Elections Canada Claims Robocalls Probe “Highest Priority”

It has been almost a complete year since Canadians were first made aware of an ongoing investigation of  Elections Canada into the misleading robocalls, and now the Commissioner of Canada Elections has alleged that this investigation is making “significant progress” while remaining to be his highest priority.

The Commissioner, Yves Cote, mentioned in an extremely rare public statement to the Postmedia News, that the investigation is indeed “very complex” and signaled that the current legal framework has made the task harder. He alleged that “I have highly competent and motivated people assigned to the file, and while we are limited in the tools at our disposal to gather all of the evidence, we have been making significant progress.” It was further added that “this continues to be the top priority for my office.” Elections Canada has been actively investigating the case of “misleading robocalls” made to more than 6,000 voters in Guelph, soon after the vote of May 2, 2011. An even wider investigation of live and pre-recorded calls to areas other than Guelph was also initiated in March.

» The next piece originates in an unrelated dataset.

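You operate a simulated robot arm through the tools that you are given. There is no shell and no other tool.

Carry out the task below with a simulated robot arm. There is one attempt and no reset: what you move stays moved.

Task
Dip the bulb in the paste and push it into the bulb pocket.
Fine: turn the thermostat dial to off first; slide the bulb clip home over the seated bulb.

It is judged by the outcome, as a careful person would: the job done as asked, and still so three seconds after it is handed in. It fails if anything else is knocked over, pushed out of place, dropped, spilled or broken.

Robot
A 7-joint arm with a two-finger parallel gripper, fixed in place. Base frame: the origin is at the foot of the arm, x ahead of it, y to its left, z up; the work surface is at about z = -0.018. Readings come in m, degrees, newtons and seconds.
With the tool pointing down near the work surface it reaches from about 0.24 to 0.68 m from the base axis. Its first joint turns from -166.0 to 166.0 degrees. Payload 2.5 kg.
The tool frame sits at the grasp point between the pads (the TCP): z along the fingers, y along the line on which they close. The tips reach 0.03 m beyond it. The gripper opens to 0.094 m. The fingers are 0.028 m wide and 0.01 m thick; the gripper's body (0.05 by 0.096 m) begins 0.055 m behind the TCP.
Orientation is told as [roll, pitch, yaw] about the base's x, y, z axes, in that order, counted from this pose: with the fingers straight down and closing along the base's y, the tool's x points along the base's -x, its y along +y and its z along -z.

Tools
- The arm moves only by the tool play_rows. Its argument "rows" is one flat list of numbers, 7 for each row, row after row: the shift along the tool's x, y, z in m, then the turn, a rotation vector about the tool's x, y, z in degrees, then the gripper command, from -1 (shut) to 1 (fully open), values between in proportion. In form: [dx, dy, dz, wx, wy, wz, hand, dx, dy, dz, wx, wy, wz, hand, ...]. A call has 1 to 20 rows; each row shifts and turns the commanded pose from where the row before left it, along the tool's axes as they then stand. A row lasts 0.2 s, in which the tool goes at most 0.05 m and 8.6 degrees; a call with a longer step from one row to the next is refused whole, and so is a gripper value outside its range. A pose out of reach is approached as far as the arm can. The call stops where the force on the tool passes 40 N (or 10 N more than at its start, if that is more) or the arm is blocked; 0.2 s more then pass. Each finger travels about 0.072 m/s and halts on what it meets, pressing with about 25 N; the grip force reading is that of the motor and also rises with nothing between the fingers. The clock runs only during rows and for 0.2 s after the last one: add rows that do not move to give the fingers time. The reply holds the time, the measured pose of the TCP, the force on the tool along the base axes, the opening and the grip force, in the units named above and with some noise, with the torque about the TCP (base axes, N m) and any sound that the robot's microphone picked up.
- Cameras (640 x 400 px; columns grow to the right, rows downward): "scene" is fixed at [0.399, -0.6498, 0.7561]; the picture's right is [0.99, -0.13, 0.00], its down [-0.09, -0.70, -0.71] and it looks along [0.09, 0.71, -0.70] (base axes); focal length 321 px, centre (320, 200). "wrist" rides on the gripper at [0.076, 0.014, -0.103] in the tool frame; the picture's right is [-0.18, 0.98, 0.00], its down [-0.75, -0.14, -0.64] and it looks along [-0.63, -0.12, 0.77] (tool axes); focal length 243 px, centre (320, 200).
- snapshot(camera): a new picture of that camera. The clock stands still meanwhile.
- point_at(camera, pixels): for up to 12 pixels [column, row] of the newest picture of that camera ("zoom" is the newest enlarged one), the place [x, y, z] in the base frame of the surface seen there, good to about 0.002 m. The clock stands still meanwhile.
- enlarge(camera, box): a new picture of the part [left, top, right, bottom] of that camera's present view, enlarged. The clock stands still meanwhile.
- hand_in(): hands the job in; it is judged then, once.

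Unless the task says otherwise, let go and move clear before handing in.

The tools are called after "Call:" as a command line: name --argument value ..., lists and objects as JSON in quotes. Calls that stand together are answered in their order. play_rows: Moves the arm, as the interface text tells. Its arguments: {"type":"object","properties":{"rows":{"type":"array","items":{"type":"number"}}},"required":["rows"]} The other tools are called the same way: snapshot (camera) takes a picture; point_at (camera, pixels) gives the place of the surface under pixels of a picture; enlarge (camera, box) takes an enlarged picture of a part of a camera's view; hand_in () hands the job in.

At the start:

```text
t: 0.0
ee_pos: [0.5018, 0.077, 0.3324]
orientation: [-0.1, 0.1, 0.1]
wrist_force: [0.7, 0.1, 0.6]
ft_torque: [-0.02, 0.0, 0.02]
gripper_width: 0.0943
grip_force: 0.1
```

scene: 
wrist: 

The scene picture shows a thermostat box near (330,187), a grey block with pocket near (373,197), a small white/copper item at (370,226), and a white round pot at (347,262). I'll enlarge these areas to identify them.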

Cote did not stipulate in what way exactly are his tools “limited,” although it is predicted that he might be referring to the investigation provisions in the Elections Act. The Elections Act constrains the investigators with same evidence-gathering standards used in criminal cases, which compels them to visit court every time to  acquire warrants, for instance. Whereas, on the other hand, government agencies investigating illegal activities under a regulatory rather than criminal model are exempted from visiting courts and allowed to bypass legal obligations.